Representing the South Pacific: Colonial Discourse from Cook to Gauguin

Storied Landscapes: Hawaiian Literature and Place


Representing the South Pacific: Colonial Discourse from Cook to Gauguin, by Rod Edmond. Cambridge: Cambridge University Press, 1997. ISBN 0-521-55054-8; xii + 307 pages, notes, index. US$59.95.

Storied Landscapes: Hawaiian Literature and Place, by Dennis Kawaharada. Honolulu: Kalamaku Press, 1999. ISBN 0962310271; 112 pages. Paper, US$7.95.

The time frame of Rod Edmond's book moves from Enlightenment-era contact in the South Pacific to the First World War and defeat of Germany; the spatial frame is the Polynesian triangle as affected by the colonial cultures of Britain, France, and the United States. In lesser hermeneutic hands, this book could easily have the feel and reach of a "round up the usual suspects" text, but it is much more important than that. Edmond pushes the white mythology of Euroamerican representation to some end point of complexity and subtle self-undermining. At many points (especially in the introduction and epilogue), he acknowledges the limits of working inside this very "colonial discourse" frame as inadequate to represent or approach Native Pacific voices and views of Oceania.

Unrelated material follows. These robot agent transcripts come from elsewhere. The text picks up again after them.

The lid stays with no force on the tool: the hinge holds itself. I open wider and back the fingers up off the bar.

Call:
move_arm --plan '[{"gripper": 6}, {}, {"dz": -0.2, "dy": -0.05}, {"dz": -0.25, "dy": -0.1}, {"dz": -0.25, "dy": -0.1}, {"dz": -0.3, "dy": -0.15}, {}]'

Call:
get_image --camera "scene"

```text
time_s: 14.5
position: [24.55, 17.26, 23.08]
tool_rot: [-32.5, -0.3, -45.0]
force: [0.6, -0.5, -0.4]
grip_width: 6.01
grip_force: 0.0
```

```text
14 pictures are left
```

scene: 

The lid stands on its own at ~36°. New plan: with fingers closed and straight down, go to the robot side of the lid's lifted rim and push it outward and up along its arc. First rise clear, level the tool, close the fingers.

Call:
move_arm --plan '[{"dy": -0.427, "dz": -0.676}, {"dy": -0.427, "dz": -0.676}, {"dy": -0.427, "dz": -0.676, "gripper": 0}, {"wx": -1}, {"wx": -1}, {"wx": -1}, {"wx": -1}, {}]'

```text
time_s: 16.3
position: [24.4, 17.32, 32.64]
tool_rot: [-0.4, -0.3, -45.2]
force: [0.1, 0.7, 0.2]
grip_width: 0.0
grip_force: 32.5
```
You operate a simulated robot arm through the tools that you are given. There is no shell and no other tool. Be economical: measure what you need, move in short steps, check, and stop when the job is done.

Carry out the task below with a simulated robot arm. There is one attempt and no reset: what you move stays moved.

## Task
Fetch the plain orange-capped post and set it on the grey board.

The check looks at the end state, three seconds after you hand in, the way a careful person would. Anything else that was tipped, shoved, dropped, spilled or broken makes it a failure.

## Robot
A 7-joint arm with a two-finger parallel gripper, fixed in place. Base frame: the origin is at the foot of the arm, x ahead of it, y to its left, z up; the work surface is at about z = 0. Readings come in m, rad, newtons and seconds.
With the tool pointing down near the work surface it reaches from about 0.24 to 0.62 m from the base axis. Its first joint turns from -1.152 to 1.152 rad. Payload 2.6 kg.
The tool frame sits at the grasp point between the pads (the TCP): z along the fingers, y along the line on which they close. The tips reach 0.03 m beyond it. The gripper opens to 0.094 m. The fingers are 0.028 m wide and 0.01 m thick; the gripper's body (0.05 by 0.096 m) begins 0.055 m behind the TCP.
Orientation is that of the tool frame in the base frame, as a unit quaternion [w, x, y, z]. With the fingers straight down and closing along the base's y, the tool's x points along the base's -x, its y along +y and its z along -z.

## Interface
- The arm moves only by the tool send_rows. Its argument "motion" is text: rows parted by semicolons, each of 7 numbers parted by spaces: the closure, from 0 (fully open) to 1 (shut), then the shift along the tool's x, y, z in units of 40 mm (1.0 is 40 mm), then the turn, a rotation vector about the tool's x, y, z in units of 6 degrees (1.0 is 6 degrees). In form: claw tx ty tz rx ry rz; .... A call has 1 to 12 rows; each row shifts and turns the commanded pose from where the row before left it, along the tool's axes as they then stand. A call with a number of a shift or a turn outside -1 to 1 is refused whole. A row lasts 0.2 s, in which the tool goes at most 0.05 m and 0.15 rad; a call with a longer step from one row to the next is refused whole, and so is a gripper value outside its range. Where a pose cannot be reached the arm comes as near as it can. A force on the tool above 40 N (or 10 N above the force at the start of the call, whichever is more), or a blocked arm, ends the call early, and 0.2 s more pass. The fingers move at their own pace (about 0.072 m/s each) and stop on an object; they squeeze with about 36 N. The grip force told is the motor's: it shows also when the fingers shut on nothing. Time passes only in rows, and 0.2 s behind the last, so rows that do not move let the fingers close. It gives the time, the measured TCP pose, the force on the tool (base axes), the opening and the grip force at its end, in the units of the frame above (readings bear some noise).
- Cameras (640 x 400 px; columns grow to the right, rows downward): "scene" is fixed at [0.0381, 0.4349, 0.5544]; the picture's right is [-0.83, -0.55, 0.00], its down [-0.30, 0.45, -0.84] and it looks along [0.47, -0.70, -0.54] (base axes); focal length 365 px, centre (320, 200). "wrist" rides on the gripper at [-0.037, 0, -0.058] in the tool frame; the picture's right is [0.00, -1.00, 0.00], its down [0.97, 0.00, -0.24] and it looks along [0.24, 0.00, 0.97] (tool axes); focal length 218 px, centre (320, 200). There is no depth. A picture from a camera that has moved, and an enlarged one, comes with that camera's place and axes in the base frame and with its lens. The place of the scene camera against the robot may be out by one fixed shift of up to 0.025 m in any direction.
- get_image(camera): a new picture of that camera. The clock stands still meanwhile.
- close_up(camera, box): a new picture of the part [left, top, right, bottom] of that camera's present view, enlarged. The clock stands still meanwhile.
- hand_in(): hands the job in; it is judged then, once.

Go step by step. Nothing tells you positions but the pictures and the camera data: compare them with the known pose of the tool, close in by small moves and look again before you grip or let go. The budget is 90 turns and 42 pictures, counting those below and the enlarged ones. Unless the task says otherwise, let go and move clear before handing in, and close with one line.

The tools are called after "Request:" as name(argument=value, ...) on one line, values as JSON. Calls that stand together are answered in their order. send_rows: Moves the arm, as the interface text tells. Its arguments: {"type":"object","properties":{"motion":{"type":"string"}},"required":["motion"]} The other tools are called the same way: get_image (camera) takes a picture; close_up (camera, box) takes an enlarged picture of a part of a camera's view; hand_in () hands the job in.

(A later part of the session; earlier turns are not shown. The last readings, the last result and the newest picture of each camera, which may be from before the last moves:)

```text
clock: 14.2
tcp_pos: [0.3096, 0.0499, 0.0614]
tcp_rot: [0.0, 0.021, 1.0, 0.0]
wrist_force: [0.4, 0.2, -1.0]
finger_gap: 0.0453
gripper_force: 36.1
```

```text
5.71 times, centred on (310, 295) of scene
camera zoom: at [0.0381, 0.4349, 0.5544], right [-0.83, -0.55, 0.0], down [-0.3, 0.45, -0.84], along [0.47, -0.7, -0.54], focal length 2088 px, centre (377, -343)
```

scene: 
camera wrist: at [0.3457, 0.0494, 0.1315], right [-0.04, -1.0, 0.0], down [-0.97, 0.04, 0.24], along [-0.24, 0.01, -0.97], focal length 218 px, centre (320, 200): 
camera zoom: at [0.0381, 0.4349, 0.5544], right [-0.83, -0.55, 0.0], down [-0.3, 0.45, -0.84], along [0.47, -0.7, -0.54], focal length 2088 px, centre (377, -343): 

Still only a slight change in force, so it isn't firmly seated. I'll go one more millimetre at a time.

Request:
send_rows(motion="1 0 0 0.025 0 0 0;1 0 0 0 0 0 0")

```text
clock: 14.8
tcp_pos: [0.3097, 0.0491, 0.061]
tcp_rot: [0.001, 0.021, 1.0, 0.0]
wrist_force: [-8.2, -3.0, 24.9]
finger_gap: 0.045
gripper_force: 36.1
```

For Edmond, however, there is no place to stand outside white mythology or to claim some interpretive immunity from the tropological sway of "the textuality of history" and staying power of canonical representations (51). Like the very writers he describes, Edmond is working "both within and against the dominant traditions of representing the Pacific" (262); this western negotiation with cultural otherness turns out to be a way of preserving their power of aesthetic and political complexity from charges of mere orientalism or colonial appropriation. He defends Pacific cultures from tropes of elegiac vanishment and orientalist typing. But in effect Edmond preserves western writers in various genres from their own displacement by more indigenous-centered voices and forms, showing that like Stevenson (and the late Pacific phase of Jack London) western writers can create a situated dialogue of European modes and Polynesian stories and forms.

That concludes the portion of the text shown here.